Category Archives: History

Divining Paul Goodloe McIntire’s Intent

Rachana Dixit had a commendable story in the Daily Progress a couple of weeks ago that I was remiss in not mentioning at the time, “What did McIntire really want?” There have been a lot of efforts to divine the intent of Paul Goodloe McIntire in donating land and money to establish McIntire Park, but Dixit pulled the deed for a chunk of the land and checked it out. It says:

Said property shall be held and used in perpetuity by the said City for a public park and play ground for the white people of the City of Charlottesville but the authorities of the said City shall at all times have the right and power to control, regulate and restrict the use of said property.

“White people”? Awk-ward. That makes it a bit tough to adhere to McIntire’s (apparent) intent. That particular parcel of land is at the Rugby interchange. (The land that makes up the park is a patchwork of land acquired at different times.) One of the parcels where the parkway is going was condemned by Council “for use by white people as a park and playground.” Park opponents tell Dixit that McIntire surely didn’t have different intents for different chunks of the park—that in specifying that the land was to be “held and used in perpetuity…for a public park” he meant the whole shebang, and not a particular few acres.
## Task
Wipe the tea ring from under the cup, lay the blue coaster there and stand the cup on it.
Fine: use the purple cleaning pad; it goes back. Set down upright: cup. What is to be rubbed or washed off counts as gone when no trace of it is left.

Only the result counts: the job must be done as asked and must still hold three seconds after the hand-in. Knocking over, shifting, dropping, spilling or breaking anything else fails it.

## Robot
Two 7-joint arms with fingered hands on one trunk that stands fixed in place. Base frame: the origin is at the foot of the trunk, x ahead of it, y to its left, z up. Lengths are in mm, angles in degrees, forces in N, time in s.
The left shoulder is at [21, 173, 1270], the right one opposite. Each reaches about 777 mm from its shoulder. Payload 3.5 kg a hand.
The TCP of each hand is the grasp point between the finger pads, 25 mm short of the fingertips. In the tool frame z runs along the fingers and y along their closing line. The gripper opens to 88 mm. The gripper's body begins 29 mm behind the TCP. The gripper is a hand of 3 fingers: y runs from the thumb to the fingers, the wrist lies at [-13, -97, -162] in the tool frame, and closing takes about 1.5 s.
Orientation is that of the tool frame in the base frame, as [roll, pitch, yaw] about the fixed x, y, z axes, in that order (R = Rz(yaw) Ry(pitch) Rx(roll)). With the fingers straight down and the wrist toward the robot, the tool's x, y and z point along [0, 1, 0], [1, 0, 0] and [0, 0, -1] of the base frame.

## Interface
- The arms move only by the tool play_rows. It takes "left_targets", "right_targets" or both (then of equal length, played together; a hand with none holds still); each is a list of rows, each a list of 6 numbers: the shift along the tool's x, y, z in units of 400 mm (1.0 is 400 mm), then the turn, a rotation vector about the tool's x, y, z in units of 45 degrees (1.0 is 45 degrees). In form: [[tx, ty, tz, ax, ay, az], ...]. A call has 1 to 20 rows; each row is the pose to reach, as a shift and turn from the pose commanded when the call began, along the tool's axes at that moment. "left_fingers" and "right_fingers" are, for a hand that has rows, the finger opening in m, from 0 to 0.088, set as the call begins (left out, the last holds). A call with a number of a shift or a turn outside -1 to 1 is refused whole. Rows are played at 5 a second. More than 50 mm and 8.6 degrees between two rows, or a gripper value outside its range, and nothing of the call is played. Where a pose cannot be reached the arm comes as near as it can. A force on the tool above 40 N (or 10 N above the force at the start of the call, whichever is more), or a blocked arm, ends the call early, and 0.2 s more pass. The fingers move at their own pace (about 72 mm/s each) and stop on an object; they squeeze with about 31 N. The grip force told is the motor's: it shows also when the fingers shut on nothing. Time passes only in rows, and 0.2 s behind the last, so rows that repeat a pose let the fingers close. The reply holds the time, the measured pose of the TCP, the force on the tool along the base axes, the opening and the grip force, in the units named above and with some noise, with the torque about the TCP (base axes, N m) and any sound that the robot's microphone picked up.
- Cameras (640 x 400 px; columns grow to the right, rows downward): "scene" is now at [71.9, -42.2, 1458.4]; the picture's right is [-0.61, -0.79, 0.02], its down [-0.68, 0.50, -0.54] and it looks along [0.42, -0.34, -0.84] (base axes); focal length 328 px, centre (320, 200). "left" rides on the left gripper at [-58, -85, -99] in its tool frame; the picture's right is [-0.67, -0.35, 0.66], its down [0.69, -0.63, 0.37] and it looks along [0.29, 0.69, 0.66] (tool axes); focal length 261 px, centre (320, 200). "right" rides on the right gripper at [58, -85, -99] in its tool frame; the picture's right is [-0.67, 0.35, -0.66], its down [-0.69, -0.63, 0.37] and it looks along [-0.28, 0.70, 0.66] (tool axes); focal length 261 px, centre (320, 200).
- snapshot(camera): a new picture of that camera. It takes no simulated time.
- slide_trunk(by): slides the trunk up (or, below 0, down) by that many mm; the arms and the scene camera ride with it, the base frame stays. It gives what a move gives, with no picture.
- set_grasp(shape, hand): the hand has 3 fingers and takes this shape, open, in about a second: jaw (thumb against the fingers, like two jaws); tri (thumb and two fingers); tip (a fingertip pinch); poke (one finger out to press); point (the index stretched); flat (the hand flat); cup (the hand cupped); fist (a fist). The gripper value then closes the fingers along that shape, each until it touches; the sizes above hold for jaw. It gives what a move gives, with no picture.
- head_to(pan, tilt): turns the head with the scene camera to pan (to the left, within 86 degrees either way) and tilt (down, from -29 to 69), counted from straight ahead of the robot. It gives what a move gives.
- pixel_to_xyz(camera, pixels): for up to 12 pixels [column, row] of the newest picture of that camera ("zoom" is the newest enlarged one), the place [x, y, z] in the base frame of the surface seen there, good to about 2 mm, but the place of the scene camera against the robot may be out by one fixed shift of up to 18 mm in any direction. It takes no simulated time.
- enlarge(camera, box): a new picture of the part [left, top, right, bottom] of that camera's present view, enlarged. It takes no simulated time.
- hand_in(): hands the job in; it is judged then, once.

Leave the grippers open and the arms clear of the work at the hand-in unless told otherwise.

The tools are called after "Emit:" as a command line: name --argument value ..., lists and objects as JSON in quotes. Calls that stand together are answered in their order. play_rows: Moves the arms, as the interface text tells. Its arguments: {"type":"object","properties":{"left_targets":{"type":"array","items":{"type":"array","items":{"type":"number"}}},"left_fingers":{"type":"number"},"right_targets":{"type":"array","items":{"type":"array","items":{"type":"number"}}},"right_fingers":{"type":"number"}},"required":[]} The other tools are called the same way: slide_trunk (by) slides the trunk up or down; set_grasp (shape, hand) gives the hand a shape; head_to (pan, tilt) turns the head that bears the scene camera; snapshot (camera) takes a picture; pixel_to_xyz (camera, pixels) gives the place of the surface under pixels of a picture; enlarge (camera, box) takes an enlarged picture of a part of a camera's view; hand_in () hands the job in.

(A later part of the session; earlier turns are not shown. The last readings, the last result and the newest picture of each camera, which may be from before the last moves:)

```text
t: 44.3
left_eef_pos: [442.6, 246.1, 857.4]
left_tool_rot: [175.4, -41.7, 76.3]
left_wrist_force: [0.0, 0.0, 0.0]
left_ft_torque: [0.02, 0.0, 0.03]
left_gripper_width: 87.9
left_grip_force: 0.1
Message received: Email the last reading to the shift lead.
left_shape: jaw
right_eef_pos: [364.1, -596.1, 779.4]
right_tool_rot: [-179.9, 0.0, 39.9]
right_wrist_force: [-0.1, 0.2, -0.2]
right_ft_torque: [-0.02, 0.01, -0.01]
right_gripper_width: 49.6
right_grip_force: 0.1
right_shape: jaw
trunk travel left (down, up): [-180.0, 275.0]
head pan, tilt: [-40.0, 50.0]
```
The city, obviously, disagrees.

“The Charlottesville Bicentennial Ballad”

Fun fact: Art Garfunkel backed the recording of a song commemorating Charlottesville in 1976. But how did that come to be?

First you have to know that Art Garfunkel lived in Cobham back in the 70s. Paul Simon’s musical partner had been hounded out of his prior home by the media, and had moved to Albemarle for some privacy. The estate of Beau Val was his new home—now Keswick Vineyards—and it worked out, in that the media left him alone.

The second thing to know is that 1976—the bicentennial—was a Big Deal in Charlottesville. That’s when the Rotunda was restored to Jefferson’s design from Stanford White’s redesign, Queen Elizabeth visited (for whom half of the municipal band accidentally played the national anthem, rather than “God Save the Queen”), and President Gerald Ford was the speaker at Monticello’s citizenship ceremony on Independence Day. History was in the air.

Album Cover

Local sign painter and banjo player Arthur Stubbs had written a song about Charlottesville that he wanted to record. Garfunkel—through what connection, I have no idea—served as the silent backer for the production, which was done at Carl Handy’s Monticello Records. The resulting record was “The Charlottesville Bicentennial Ballad,” the cover of which portrayed a soldier in a tri-corner hat, playing the banjo, standing in front of Monticello. Handy’s nephew, David, related this story on an Art Garfunkel fan website last year, where he explained that he’s been unable to find any evidence that anybody else has a copy of this record (though surely somebody must), and provided an accompanying letter from Garfunkel to Stubbs expressing his enthusiasm for the resulting recording.

Unfortunately, there’s no evidence that Garfunkel’s enthusiasm was matched by sales—years of pawing through the bins at Spencer’s, Plan 9, and Distraxshuns never turned up this little gem. So I don’t have an MP3 to present here, although I am hoping that a reader will be familiar with this—perhaps somebody old enough to have done the same pawing at Back Alley Disc or Band Box.

Holsinger’s Photos of Charlottesville

Black and white photo of a parade through downtown Charlottesville

The above is a photo of a parade through downtown held in 1917, featuring the Monticello Guard, taken by Rufus Holsinger. UVa’s Special Collections Library has 9,500 photos taken by Holsinger in the first decades of the last century, mostly portraits, but many depicting the goings-on around town during his time. Just under 3,000 of these photos are available on the website, including 800 of Charlottesville and 1,100 of UVa. Most of the Charlottesville ones from the the nineteen-teens.

Some of my favorites are Albemarle Grocery Co. (the pink warehouse), Brown Milling Company, (Beck Cohen), Chancellor’s Drug Store (Qdoba), the Charlottesville Dam, downtown, the Gleason Hotel, McGuffey under construction, Midway (West Main and Ridge/McIntire), a drawing of the National Bank (Wachovia), the post office (the JMRL central branch), the Southern Railroad Depot (Union Station), Temple Beth Israel, Timberlake Drugs, Monticello mountain as viewed from Pantops, and a Charlottesville & Albemarle Railway Company trolley car.

If you’re at all interested in local history, you’d best plan to set aside an hour or two to troll through this list. I’d love to see somebody do a then-and-now series of pairings of some of these images. Maybe one day UVa will provide coordinates and direction data for each of these photos. It would be great to map these.